__LIST OF TASKS__:
1. Please copy out the portion of the page from "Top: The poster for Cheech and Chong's" to "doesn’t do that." without changes.
2. Give the continuation of the page.
*** PAGE ***
The Unfiltered History of Rolling Papers, Plus Tommy Chong's Big Fat Jamaican Vacation

May 29th, 2013

It’s kind of ironic that Tommy Chong, the smokiest half of Cheech and Chong, is so closely associated with rolling papers. Sure the character he played on stage and in the movies was endlessly smoking fatties, and the comedy duo’s second album, “Big Bambu,” 1972, opened up like a booklet of Bambu rolling papers, with a Cheech and Chong-watermarked sheet inside. Then, in 1978, the pair was rolled into a joint for the poster advertising their film debut, “Up In Smoke.”

“I’m not really a paper guy,” says Chong over the phone, a few days before his 75th birthday. “I’m a pipe guy. I’ve always been a pipe guy, still to this day.”

“One of the things I like about Alcoy is its sense of history.”

Which is not to say Chong lacks, shall we say, experience with rolling papers. “We were on vacation in the mid-1980s in Ocho Rios, Jamaica. I had, um, arranged to buy some pot. The guy asked me ‘how much?’ and I said, ‘Well, give me $10 worth, I guess.’ And he brought me an armful of weed. Literally. An armful. So I sat in my vacation rental and cleaned it. It took me a whole day. I made it fine and beautiful, took all the twigs and seeds out of it, and then I proceeded to get a couple of books of papers, laid ’em out, and rolled. It was probably about an inch and a half in diameter and I would say eight inches long, maybe longer. It was perfect, a perfectly rolled joint. It lasted the whole time I was there.”

Top: The poster for Cheech and Chong's 1978 film, "Up In Smoke," was based on the design of Bambu rolling papers. Above: This booklet is from around 1907.

Top: The poster for Cheech and Chong’s 1978 film, “Up In Smoke,” was based on the design of Bambu rolling papers. Above: This booklet is from around 1907.

Equally ironic is the fact that rolling papers are so closely associated with marijuana. In fact, according to a Canadian study, the average tobacco smoker who rolls his own cigarettes consumes 12-and-a-half sheets of rolling paper a day, whereas the average marijuana smoker consumes less than half a sheet. The reason for the disparity is obvious when you think about it for a second or two—lots of people smoke a dozen cigarettes a day, but how many people do you know who smoke that many joints in a 24-hour period? Even Chong doesn’t do that.

“I smoke just a tiny little bit,” he says, “a tiny little pellet. I learned that from an old jazz singer named Jon Hendricks of Lambert, Hendricks & Ross. Before he’d go on stage he’d take these little tiny hash crumbs, and he’d put them in a filter cigarette and light it up. It’s really one toke. And then he’d go on stage and sing like crazy. I learned my habits from the masters.”
*** DATA EXCERPT ***
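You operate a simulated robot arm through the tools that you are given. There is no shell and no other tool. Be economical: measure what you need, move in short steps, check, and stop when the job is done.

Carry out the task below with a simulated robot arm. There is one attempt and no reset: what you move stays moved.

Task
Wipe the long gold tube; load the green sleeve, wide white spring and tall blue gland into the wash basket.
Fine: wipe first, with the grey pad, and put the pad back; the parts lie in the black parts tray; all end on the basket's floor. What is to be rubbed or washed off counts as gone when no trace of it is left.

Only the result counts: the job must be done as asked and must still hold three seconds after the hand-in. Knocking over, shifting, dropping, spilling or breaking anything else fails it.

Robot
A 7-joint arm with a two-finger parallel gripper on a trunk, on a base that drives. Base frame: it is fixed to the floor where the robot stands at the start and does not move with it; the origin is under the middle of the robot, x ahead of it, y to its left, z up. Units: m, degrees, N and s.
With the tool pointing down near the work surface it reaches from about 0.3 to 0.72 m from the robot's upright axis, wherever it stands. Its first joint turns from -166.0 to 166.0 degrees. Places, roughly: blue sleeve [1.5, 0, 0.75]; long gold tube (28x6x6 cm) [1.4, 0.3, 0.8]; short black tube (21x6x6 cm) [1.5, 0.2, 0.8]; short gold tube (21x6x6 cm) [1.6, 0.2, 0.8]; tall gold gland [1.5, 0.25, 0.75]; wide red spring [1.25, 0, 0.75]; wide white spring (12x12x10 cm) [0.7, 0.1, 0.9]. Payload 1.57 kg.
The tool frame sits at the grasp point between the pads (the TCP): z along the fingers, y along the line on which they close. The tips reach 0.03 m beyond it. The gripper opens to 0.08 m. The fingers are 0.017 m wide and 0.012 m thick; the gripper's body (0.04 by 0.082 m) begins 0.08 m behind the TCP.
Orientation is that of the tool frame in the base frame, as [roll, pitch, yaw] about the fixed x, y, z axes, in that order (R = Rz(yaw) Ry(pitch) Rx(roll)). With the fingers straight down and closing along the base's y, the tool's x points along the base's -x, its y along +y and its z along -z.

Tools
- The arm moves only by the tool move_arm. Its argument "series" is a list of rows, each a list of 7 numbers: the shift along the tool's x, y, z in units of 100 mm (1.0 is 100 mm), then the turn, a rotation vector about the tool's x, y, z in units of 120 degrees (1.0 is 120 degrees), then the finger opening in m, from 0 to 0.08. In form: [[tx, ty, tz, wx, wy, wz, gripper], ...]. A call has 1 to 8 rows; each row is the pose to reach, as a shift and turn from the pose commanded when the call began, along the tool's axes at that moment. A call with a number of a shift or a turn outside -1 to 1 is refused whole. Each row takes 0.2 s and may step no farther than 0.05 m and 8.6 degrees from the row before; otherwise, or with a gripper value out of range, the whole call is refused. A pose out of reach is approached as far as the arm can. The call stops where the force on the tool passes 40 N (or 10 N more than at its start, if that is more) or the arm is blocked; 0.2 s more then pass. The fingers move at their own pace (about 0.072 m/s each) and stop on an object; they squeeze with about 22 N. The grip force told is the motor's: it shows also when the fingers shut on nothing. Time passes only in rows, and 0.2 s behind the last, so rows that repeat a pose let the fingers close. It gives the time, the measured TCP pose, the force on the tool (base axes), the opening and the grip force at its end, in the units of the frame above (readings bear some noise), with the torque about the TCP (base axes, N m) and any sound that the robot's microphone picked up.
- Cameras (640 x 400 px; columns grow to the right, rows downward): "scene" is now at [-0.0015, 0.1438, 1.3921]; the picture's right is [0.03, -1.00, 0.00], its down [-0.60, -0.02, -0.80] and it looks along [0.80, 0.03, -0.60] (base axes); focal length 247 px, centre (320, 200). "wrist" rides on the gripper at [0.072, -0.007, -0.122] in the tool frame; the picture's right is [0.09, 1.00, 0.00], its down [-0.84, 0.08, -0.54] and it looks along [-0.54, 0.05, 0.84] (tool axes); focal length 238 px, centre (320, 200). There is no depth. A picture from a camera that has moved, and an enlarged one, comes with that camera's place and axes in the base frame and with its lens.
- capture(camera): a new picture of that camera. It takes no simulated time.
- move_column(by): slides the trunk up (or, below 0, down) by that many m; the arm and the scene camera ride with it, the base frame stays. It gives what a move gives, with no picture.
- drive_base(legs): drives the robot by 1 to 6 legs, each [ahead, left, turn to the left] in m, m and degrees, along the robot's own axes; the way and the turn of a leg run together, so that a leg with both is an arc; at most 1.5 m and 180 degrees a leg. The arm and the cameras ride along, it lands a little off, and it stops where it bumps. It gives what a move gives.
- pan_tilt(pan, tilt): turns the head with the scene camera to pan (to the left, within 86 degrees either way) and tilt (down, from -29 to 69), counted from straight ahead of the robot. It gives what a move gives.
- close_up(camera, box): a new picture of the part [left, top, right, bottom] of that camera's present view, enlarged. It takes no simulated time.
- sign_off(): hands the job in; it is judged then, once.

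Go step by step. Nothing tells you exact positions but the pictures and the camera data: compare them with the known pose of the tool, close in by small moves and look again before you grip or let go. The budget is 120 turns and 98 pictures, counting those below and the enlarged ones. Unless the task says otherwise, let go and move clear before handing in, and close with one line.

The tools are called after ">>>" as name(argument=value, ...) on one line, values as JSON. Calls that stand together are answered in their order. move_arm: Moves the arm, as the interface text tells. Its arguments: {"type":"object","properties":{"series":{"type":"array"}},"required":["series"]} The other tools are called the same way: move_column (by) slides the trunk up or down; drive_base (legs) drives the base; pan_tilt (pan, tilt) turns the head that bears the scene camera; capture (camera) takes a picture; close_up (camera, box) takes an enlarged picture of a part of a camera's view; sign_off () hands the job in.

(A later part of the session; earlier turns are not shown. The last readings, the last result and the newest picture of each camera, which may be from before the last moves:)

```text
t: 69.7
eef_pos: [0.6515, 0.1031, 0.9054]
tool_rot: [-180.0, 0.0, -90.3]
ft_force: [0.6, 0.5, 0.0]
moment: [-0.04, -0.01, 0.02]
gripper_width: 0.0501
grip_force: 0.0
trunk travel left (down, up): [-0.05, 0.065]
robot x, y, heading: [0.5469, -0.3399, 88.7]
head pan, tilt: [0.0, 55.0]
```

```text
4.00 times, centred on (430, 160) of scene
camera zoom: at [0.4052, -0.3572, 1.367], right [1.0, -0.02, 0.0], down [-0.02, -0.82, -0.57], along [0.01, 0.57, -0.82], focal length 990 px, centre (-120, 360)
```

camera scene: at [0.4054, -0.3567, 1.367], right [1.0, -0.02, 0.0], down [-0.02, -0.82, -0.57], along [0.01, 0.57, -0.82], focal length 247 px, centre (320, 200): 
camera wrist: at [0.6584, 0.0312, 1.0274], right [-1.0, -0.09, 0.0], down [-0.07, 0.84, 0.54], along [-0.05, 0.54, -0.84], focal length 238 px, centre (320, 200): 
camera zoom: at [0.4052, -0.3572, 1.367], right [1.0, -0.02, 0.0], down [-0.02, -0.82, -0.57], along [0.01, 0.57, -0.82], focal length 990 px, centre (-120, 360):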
***
__TASK-BY-TASK OUTPUTS__:
1.
Top: The poster for Cheech and Chong's 1978 film, "Up In Smoke," was based on the design of Bambu rolling papers. Above: This booklet is from around 1907.

Top: The poster for Cheech and Chong’s 1978 film, “Up In Smoke,” was based on the design of Bambu rolling papers. Above: This booklet is from around 1907.

Equally ironic is the fact that rolling papers are so closely associated with marijuana. In fact, according to a Canadian study, the average tobacco smoker who rolls his own cigarettes consumes 12-and-a-half sheets of rolling paper a day, whereas the average marijuana smoker consumes less than half a sheet. The reason for the disparity is obvious when you think about it for a second or two—lots of people smoke a dozen cigarettes a day, but how many people do you know who smoke that many joints in a 24-hour period? Even Chong doesn’t do that.

2.
In fact, for Chong, rolling papers were always linked to tobacco. “I grew up in rural Calgary in Alberta, Canada,” he says. “Tailor-made cigarettes, as they were called, were a rarity. Back in the day, you bought a can of tobacco, a pack of rolling papers, and rolled your own. The trick was to roll a cigarette one-handed, because you had your other hand on the wheel or holding the reins of your horse. I had a friend who could do it. I tried, but wasn’t that great.”

Josh Kesselman has been making RAW Rolling Papers in Alcoy, Spain, since 1995.

Josh Kesselman has been making RAW Rolling Papers in Alcoy, Spain, since 1995.

Josh Kesselman isn’t great at it either, although as the founder of RAW Rolling Papers, you’d think he might be. Kesselman can roll a cigarette one-handed, he says, “If you don’t mind a big mess. I learned how to do it from an old cowboy after I broke my thumb 11 years ago.”

While Chong may have had his association with rolling papers imposed on him for marketing reasons, Kesselman sought it out, lured to the mysteries of rolling papers at an early age by his father, who would entertain his children at the dinner table with magic tricks, one of which was to light a sheet of Marfil Arroz rolling papers on fire and toss it in the air, causing it to vanish before young Josh’s wide, impressionable eyes. (Because rice paper generates very little ash when set on fire, it appears to disappear, which is also why it’s popular with smokers.)

Kesselman was drawn to rolling papers by the magic tricks his father would perform with Marfil rolling papers when he was a kid.

Kesselman was drawn to rolling papers by the magic tricks his father would perform with Marfil rolling papers when he was a kid.

“I wouldn’t have cared less about rolling papers had I not been enthralled as a kid watching that thing burn up in front of me,” he says. “I think so much of what we do in life is based on things that happened to us as children. Sometimes you don’t even realize it, but in my case, I did.”

As an adult, Kesselman became a student of rolling papers, from their manufacture to their history, which led him to Alcoy, Spain, where, coincidentally, Cheech and Chong’s Bambu rolling papers were first manufactured, where Kesselman’s father’s Marfil Arroz papers were produced, and where RAW, Elements, and other Kesselman-designed rolling papers are made today.

According to Kesselman, papermaking in Europe began in Alcoy in 1154, brought to Spain by the Moors, who learned the practice from the Chinese. “The original paper was mostly made out of hemp,” he says, “but it was made out of anything with fiber. A lot of times they would recycle linens and rags, clothing-type stuff, anything that had fiber in it.” Paper had been used for currency in China beginning around the 7th century; not surprisingly, that was one of its first uses in Europe, too.

These very rare booklets date from 1840 to 1850.

These very rare booklets date from 1840 to 1850.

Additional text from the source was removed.